▶ _Exercise prompt_
Locate each line holding the string "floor" and copy it.

— START —

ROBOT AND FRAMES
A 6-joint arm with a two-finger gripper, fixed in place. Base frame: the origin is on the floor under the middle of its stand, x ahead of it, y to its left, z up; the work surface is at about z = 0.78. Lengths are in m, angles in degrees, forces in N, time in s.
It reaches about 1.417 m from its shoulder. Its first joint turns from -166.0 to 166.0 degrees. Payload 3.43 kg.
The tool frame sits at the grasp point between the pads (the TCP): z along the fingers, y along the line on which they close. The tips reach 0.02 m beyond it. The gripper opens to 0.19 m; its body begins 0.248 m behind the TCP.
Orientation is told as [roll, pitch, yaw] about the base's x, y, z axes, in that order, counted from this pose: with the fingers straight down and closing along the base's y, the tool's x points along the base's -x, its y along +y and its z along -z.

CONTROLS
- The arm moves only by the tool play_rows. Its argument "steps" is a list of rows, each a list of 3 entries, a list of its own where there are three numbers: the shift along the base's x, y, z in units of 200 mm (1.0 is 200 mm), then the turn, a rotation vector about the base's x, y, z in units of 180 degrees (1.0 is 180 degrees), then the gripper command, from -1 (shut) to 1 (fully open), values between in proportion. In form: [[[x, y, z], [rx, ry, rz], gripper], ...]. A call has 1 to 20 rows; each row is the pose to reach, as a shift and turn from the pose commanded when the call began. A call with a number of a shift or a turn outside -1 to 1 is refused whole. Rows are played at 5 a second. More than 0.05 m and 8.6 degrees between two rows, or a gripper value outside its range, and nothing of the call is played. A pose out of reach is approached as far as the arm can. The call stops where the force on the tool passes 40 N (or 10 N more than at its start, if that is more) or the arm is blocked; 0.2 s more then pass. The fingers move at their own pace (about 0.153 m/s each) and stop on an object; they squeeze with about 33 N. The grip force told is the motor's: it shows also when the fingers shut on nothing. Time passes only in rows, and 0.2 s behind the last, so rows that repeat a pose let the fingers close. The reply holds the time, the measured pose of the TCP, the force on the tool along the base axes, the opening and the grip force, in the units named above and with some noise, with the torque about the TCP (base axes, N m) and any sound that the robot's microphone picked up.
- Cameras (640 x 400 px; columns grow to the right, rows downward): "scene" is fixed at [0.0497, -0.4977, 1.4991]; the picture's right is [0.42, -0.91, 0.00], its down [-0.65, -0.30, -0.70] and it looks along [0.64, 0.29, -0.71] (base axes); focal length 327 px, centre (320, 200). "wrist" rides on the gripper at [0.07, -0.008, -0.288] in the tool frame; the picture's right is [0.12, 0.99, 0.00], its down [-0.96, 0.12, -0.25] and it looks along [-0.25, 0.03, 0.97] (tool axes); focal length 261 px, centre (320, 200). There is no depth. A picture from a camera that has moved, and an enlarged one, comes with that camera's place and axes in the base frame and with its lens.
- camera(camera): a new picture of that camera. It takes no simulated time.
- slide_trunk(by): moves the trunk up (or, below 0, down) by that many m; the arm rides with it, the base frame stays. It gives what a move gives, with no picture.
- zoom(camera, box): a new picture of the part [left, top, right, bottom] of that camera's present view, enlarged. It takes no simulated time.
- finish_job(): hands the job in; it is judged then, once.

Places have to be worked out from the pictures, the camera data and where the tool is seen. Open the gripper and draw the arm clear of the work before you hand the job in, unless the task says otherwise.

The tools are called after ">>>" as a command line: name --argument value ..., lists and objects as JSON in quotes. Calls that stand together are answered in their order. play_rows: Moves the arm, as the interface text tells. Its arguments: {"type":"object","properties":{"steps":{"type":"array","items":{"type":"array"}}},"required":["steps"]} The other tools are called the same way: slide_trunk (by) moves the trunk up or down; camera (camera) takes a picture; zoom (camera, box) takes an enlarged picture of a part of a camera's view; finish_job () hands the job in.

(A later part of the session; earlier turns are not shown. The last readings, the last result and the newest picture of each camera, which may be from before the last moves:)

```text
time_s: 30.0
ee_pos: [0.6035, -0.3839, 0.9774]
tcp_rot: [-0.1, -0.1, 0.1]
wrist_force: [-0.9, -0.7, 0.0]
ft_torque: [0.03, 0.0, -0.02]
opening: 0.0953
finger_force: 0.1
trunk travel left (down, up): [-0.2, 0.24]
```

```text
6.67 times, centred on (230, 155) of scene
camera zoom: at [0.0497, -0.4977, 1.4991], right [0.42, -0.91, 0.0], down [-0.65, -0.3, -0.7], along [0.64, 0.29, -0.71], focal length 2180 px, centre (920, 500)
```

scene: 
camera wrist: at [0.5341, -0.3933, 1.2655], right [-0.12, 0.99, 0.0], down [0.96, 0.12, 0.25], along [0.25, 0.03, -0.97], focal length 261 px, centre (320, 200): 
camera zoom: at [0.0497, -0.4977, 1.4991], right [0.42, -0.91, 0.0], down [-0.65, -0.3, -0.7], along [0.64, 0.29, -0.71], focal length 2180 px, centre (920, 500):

— END —
— START —

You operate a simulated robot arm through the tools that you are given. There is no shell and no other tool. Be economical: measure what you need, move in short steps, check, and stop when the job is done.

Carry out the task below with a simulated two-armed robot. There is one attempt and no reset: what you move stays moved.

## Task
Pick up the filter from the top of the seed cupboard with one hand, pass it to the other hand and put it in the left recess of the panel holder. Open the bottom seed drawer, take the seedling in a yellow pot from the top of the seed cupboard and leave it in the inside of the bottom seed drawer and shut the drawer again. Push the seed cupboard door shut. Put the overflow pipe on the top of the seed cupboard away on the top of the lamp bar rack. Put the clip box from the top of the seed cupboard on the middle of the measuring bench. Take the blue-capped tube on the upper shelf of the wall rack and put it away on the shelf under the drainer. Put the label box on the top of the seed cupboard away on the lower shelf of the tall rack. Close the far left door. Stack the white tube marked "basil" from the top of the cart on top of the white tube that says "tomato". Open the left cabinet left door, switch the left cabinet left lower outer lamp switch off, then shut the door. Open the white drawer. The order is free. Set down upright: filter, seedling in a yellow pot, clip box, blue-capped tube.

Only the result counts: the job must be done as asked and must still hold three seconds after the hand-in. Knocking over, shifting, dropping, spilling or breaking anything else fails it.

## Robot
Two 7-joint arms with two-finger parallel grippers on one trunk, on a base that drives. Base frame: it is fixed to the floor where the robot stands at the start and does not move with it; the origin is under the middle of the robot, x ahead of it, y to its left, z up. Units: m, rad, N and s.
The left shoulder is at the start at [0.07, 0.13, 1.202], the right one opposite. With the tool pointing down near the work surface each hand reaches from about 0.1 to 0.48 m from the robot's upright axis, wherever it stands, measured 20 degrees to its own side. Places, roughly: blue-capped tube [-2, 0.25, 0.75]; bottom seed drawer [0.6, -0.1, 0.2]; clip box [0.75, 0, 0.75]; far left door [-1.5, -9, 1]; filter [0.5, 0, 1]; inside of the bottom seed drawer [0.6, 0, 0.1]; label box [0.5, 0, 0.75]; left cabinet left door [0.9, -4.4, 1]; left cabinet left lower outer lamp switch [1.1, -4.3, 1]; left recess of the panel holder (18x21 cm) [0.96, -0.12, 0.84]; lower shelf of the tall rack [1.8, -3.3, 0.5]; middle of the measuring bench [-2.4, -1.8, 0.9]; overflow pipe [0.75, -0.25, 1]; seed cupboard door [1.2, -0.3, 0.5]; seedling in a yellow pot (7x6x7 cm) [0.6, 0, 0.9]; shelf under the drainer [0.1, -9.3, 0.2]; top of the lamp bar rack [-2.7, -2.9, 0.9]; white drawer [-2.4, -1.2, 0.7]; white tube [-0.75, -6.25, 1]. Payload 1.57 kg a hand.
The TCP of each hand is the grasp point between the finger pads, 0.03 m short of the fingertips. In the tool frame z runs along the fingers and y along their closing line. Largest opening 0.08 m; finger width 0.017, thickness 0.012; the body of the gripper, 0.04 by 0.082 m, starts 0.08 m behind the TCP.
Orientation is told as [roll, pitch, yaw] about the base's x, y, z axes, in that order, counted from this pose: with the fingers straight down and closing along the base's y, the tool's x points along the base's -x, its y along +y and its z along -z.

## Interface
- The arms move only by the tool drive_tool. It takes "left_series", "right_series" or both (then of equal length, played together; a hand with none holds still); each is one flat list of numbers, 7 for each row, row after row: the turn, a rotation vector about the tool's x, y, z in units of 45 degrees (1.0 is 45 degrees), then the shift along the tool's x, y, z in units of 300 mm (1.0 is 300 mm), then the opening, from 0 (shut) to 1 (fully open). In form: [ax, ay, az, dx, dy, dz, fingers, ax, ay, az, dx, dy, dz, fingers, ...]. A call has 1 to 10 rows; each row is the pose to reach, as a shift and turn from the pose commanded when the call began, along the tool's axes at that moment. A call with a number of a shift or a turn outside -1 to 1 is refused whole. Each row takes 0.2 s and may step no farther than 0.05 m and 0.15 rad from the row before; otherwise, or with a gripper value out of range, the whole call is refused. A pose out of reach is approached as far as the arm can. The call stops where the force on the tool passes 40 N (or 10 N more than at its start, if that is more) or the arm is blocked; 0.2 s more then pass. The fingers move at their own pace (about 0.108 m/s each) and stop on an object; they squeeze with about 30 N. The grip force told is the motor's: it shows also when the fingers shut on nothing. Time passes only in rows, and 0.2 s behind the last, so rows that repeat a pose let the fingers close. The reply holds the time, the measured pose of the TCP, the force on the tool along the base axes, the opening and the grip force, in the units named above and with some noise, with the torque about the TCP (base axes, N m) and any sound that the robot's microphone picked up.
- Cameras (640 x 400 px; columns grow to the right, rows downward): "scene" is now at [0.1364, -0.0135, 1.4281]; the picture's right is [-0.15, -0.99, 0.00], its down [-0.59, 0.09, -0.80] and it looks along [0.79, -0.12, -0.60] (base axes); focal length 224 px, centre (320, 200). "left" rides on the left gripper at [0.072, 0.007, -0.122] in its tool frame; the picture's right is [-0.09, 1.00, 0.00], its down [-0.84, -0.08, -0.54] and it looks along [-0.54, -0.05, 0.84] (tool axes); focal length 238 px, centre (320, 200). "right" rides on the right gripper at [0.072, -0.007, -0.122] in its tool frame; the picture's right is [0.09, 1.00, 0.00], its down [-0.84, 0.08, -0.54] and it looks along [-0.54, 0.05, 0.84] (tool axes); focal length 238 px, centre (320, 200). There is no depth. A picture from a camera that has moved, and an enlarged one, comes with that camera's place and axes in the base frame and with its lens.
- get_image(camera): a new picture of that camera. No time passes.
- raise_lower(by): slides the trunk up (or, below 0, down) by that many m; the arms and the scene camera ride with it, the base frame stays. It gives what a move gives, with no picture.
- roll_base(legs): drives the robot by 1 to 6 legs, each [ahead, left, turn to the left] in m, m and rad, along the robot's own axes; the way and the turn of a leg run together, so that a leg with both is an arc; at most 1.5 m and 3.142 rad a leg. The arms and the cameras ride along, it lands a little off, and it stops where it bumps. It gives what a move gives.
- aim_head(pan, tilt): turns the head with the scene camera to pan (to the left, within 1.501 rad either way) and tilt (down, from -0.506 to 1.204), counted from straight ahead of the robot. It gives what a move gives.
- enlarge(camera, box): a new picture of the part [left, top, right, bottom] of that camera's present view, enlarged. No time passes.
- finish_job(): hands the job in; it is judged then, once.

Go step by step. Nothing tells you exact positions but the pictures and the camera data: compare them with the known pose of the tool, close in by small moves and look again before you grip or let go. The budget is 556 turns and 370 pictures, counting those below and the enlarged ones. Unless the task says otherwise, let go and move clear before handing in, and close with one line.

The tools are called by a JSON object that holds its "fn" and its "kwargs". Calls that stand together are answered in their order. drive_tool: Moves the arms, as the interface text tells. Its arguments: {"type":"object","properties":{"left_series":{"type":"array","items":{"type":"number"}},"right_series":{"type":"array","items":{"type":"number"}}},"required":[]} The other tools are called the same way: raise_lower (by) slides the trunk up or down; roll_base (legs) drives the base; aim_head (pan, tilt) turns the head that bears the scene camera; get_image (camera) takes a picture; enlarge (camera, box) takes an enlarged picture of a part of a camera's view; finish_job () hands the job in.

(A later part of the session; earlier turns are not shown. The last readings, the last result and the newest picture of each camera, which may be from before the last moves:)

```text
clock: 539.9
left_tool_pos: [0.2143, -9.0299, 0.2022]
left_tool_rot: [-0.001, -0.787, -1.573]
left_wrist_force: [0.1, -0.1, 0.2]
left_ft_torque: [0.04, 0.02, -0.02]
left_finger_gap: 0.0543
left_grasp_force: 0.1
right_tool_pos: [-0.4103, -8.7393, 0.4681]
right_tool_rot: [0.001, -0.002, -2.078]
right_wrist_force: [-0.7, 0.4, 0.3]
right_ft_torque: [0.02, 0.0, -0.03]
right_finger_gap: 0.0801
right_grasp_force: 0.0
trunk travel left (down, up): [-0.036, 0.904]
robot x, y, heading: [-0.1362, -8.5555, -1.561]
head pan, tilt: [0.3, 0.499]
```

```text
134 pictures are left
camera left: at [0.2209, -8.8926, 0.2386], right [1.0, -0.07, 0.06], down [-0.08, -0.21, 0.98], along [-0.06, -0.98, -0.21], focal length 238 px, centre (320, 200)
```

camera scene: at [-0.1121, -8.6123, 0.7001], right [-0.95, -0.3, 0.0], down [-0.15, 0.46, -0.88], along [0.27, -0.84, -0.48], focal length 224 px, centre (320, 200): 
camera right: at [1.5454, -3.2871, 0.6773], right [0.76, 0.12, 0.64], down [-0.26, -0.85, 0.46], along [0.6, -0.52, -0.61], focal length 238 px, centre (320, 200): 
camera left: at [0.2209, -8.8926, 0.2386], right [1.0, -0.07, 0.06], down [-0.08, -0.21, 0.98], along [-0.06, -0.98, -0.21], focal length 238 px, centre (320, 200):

— END —
— START —

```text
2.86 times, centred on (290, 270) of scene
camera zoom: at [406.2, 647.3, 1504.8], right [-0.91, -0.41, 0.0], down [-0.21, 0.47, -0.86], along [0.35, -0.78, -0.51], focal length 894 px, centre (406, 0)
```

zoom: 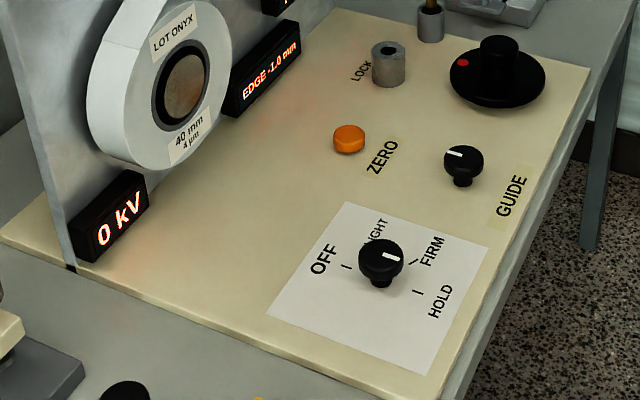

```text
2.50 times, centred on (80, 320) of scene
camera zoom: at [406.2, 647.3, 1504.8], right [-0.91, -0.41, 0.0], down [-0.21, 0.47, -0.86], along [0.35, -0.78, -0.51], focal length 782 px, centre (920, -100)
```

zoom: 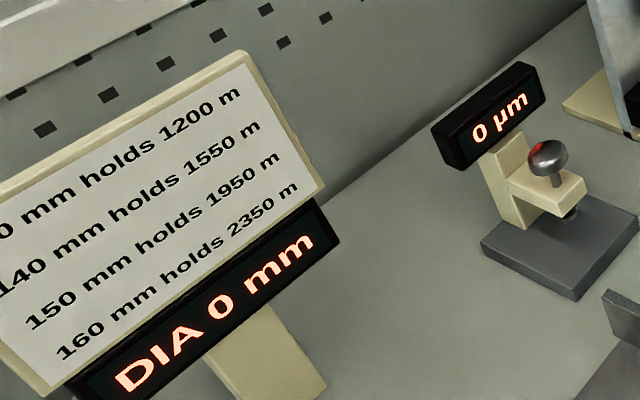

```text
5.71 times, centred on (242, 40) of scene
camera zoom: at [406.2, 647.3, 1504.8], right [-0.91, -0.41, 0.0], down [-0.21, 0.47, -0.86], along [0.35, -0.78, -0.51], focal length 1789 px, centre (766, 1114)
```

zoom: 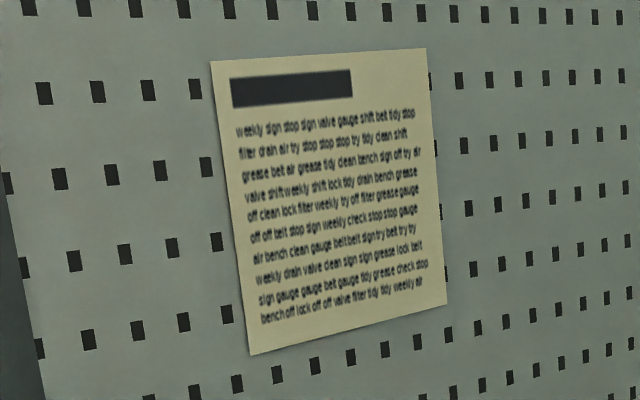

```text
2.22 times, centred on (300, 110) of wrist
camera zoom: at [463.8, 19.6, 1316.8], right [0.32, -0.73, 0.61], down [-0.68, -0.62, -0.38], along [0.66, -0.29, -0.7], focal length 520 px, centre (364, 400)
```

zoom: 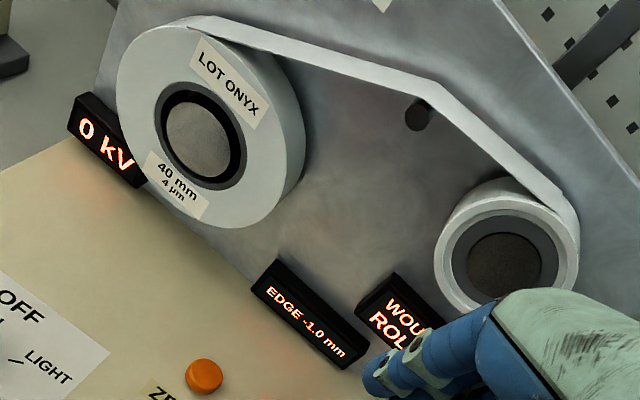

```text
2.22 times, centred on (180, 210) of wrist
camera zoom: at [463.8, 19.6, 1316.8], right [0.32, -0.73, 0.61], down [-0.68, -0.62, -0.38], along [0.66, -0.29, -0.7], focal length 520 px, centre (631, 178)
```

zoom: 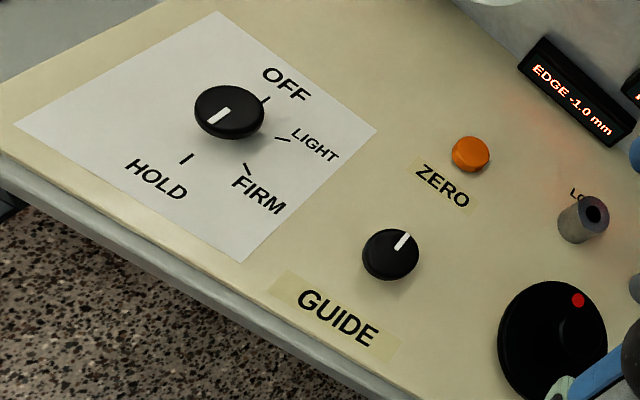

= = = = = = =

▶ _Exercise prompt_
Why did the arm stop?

— END —

▶ _Full response_
A 6-joint arm with a two-finger gripper, fixed in place. Base frame: the origin is on the floor under the middle of its stand, x ahead of it, y to its left, z up; the work surface is at about z = 0.78. Lengths are in m, angles in degrees, forces in N, time in s.
Two 7-joint arms with two-finger parallel grippers on one trunk, on a base that drives. Base frame: it is fixed to the floor where the robot stands at the start and does not move with it; the origin is under the middle of the robot, x ahead of it, y to its left, z up. Units: m, rad, N and s.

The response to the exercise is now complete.